* DIRECTION *
Extract exactly the range of lines bounded by the line containing "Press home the" and the final line of the listing, both ends included, and no other lines. Put them in a Markdown table headed Nr and Value, one numbered row for each line that is not blank.

* GIVEN MATERIAL *
══════════════════════════════

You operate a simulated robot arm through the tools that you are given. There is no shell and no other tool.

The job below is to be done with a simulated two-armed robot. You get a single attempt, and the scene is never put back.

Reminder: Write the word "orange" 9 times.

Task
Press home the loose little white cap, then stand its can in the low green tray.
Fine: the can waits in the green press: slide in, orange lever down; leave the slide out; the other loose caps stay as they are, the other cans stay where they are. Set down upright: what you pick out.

══════════════════════════════

* OUTPUT FOR THIS EXERCISE *
| Nr | Value |
|---|---|
| 1 | Press home the loose little white cap, then stand its can in the low green tray. |
| 2 | Fine: the can waits in the green press: slide in, orange lever down; leave the slide out; the other loose caps stay as they are, the other cans stay where they are. Set down upright: what you pick out. |